Uma sociedade imediatista e de consumo tende a destruir aquilo em que toca e esse é, para a filósofa Hannah Arendt, o grande perigo atual da arte: reduzida apenas ao que é divertido, ela tem de cumprir um papel para o qual não está destinada: o de nos entreter.
Todos nós precisamos de momentos de diversão, isso é normal. O erro parece ser em não encontrar, além dos momentos necessários para o entretenimento, momentos específicos para a arte.

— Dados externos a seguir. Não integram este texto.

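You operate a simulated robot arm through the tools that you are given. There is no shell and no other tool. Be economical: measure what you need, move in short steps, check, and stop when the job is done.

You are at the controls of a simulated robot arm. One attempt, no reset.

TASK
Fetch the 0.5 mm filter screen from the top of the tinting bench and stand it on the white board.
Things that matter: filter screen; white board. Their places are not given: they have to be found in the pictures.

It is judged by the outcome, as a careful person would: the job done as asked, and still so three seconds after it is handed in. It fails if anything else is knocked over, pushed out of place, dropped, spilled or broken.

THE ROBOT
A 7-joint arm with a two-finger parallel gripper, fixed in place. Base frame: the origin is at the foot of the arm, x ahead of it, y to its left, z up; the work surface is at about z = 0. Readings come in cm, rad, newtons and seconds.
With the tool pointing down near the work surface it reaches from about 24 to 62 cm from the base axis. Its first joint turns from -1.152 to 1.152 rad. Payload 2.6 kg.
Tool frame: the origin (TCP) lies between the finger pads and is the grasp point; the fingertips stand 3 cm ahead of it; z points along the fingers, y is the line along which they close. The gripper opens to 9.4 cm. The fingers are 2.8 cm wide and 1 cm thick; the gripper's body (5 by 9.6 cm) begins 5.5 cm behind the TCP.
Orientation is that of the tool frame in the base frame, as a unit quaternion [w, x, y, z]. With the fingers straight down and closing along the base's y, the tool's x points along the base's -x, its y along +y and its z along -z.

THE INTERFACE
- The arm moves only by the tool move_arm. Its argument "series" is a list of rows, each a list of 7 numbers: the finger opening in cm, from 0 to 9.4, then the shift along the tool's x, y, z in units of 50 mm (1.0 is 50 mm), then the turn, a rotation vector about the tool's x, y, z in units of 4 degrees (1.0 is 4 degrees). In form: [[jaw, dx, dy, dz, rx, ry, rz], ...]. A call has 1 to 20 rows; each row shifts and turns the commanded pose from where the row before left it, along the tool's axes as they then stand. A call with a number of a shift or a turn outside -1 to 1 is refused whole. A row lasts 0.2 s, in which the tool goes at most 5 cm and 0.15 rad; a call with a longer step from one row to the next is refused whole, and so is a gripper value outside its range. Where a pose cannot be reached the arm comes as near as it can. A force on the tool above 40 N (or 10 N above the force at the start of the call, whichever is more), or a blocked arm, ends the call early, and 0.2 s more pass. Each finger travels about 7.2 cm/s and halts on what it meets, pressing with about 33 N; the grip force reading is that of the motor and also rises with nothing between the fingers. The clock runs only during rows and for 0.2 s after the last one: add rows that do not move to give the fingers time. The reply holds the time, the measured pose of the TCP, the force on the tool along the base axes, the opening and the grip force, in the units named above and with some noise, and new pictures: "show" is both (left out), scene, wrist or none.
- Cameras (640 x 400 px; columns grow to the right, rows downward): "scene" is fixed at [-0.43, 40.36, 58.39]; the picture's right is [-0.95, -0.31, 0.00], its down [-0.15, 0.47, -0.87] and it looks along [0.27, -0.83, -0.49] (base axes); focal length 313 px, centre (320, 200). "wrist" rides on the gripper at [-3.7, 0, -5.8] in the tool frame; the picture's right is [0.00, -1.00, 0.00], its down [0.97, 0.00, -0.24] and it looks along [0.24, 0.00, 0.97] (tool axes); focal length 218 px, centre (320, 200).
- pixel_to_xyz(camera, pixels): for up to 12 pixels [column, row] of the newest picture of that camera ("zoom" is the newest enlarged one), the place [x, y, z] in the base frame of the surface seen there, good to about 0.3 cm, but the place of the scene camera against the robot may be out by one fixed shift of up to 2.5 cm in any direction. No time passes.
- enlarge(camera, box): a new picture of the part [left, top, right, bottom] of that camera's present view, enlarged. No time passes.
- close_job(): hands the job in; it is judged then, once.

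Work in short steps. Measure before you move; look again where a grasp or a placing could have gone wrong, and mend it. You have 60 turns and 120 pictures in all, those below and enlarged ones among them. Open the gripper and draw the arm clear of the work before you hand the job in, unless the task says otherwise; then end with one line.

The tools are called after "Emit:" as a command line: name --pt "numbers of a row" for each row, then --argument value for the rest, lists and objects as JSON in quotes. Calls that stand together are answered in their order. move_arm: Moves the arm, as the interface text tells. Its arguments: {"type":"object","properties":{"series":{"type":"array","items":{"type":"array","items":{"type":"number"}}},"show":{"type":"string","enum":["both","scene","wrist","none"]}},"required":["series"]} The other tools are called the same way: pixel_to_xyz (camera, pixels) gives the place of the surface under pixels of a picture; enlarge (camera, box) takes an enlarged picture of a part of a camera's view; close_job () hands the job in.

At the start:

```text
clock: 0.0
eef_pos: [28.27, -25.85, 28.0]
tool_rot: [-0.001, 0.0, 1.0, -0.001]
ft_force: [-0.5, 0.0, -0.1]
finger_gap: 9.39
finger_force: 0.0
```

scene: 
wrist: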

Relacionar-se com a arte é mais trabalhoso do que se relacionar com a diversão. A arte nem sempre relaxa. Às vezes ela nos inquieta, nos deixa confusos, nos incomoda. Mas então por que iríamos querer uma relação pessoal com a arte?
Isso porque a arte permite que despertemos o que há de mais humano dentro de nós. A arte permite que construamos ‘cultura’:
“A cultura relaciona-se com objetos e é um fenômeno do mundo; o entretenimento relaciona-se com pessoas e é um fenômeno da vida. (...) A cultura é ameaçada quando todos os objetos e coisas seculares, produzidos pelo presente ou pelo passado, são tratados como meras funções para o processo vital da sociedade, como se aí estivessem somente para satisfazer a alguma necessidade”.
ARENDT, Hannah. “A crise na cultura: sua importância social e política”. In: Entre o passado e o futuro. São Paulo: Perspectiva, 2007.
No entender da filósofa, tempo para entretenimento não é o mesmo que tempo para a cultura. O grande problema da sociedade moderna é confundir esses diferentes tempos entre si e dar o rótulo de ‘arte’ a produtos que não têm a vocação para durar, mas apenas satisfazem uma necessidade imediata do mercado. Dessa forma, as classes dominantes (os novos ricos) tranqüilizam a sua consciência, ao passo que confundem os produtos da indústria de entretenimento com arte.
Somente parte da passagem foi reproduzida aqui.